The trail is wide and flat as I travel down it. There are a few people coming up from the other side and a few others coming up from just going to the bridge. There is plenty of room to pass each group. The smoothness allows for never looking at the trail and just looking around at the rocks. There is a little weather moving in and the little clouds are keeping things a little cooler than expected.

trail winding the edge toward a gap in a wall
Wide and easy to travel trail as it makes its way to a break in the upcoming wall.

hole in the wall to look at another wall
Looking through a window near the trail to the Chinese Wall behind it.

Sitting for a half hour and sketching is brought short as I go for the green and realize a few small drops have started. The trees seem very important to the whole look of the place, but will just have to be left out. The drops are few but the ink is not waterproof.

green leaves with puffy seed pods
There are a few flowers, but this one in seed looks the most exotic to me.

hoodoos and big puffy clouds
More hoodoos in the hills.

The trail drops down into the canyon and I am now looking up at only a few hoodoos instead of taking in a vast expanse full of different groupings. There is an old washout of the trail and it crosses the creek bed a couple times as the rain gets harder. The drops seem big and lazy, but the washout reminds one that it is good to be alert in the gully.

redder rocks in the lower canyon
The rocks get redder down in the canyon.

There is a spur off to Tower Bridge and I have found the "benchmark" in the spattering of directional signs. There are three of four groups at the viewpoint. The folks coming the other direction seem likely to skip it, but I turn down the spur to see it. There is trail further down the canyon from it, so I poke my way down it to see where it might be going. There is a trickle of water on the surface along the way.

Tower Bridge
The view of the Tower Bridge from the spur toward it.

more hoodoos
Some guards below the Tower Bridge.

yellow water in the bottom of the creek
A trickle of water that is an interesting color.

People are climbing up to stand directly under the bridge as I wander past again and turn to continue on to Fairyland. The bridge is easily visible from the trail from this side, which is probably why those coming from this direction were likely to pass the spur.

Tower Bridge
Tower Bridge viewed from the Fairyland Trail.

dark clouds over half the canyon
The changing weather over the canyon.

The trail up to Fairyland Point is much longer, so does quite a bit more rolling as it climbs back to the rim. It winds this way and that among ever changing hoodoos.

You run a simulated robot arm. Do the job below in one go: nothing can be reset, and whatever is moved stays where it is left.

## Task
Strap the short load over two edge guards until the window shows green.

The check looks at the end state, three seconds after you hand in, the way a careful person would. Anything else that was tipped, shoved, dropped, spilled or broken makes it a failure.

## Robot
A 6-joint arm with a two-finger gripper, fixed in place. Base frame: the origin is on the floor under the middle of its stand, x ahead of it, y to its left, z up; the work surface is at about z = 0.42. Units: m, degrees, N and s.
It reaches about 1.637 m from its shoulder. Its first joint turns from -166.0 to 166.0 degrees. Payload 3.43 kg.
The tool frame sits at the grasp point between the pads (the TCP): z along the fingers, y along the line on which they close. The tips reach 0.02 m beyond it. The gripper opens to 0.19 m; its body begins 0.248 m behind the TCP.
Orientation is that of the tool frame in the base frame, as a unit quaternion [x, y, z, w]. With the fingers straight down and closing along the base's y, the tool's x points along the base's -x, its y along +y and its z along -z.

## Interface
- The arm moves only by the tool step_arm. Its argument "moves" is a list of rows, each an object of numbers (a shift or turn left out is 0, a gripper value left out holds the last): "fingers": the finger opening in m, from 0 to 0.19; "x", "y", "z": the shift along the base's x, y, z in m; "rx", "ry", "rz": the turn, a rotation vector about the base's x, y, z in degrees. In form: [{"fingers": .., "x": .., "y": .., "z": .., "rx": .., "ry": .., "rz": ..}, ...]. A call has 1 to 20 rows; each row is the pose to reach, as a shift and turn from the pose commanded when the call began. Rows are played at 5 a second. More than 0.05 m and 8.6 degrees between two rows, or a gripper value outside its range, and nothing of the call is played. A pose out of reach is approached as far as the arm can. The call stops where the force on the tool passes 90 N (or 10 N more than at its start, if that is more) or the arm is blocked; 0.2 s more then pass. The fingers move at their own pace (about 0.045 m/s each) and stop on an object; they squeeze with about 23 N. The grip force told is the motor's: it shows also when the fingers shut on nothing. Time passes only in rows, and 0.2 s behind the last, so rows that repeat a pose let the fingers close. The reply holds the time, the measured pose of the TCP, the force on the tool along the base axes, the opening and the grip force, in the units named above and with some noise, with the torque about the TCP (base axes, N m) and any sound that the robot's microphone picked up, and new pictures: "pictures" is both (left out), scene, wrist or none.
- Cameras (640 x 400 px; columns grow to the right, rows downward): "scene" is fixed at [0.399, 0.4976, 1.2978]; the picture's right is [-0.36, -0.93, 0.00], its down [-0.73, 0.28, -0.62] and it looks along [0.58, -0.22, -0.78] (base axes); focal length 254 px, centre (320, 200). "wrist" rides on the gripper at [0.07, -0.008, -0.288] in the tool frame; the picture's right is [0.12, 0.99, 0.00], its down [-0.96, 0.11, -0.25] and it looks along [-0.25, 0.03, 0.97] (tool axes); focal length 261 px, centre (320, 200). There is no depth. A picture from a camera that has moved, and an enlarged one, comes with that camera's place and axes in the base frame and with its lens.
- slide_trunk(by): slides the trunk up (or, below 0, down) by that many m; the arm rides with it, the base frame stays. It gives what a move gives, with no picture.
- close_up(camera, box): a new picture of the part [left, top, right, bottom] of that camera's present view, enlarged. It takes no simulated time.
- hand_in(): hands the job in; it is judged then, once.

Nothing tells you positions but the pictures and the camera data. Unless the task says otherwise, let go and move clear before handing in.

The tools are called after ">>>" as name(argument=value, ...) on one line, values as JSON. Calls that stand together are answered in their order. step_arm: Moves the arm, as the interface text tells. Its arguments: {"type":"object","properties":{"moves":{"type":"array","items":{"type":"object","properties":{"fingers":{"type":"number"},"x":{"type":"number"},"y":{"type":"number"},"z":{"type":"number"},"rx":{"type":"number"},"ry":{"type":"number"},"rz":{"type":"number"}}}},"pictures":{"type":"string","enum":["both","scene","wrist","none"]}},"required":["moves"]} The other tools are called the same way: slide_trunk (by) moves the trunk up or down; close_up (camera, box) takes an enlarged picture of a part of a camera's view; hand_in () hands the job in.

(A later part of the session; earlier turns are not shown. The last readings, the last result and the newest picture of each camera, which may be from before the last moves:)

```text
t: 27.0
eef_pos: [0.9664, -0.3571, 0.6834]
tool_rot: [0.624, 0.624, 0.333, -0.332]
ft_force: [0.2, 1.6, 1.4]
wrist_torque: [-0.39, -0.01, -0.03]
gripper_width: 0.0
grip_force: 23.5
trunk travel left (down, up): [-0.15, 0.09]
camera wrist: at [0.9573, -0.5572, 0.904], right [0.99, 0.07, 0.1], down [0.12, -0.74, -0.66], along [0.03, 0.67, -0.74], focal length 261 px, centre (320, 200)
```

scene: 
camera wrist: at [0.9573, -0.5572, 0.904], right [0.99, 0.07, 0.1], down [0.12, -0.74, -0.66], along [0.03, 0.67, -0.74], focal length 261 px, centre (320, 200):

The general feel on this part is a little softer than the first part.

hoodoos that bulge in the middle
Each grouping of hoodoos has its own character.

hills with a hard top sticking out into a canyon
A hard layer protects one layer into a ledge.

fat hoodoos down the hill
Looking down on some fat hoodoos again.

The climbs are easy and the drops meandering. This is a very easy trail to hike and made a bit more pleasant by the sun hiding weather.

block of rock with an opening at the right
An arch stands against the sky above me.

Sinking Ship
The distant Sinking Ship trying to stay afloat just a little longer.

a tall tree with the hoodoos
There are a range of trees among the hoodoos as well.

drainage with a lot of structure
Some drainages have more elaborate decorations than others.

large overhang at the top
Back in the bottom of a canyon again.

Eventually, there is one last climb that really is going toward the rim. More extra trails and a larger concentration of people mark the end, as does a "Bryce Canyon Wilderness area" sign.

wide trail climbing to the top again
One last climb.

I arrive an hour before the generous plan and take a moment on the seats. Plenty of time to finish the loop, maybe that should have been the plan. The railing and benches have recently been varnished and the smell is ruining everything after a few minutes. It is far too much, so I start meandering down the Rim Trail. I may as well see what it has to offer for a short way.

more rounded hoodoos
Looking across the hoodoos below Fairyland Point from along the Rim Trail.

The Rim Trail does not stay strictly along the rim. Along with the hoodoos, meadows are on view.

pointing the way back to the start
One of the meadows along the Rim Trail as it starts back toward Sunrise Point.

more hoodoos and an arch
Of course, there are also the views out over the canyon, including a few random arches or bridges.

Heading back to Fairyland Point, my ride has arrived a half hour early and is making some way down the way I should be coming from. The rain was much harder down at the far end of the road, shortening the time they wished to stand about with mouths agape.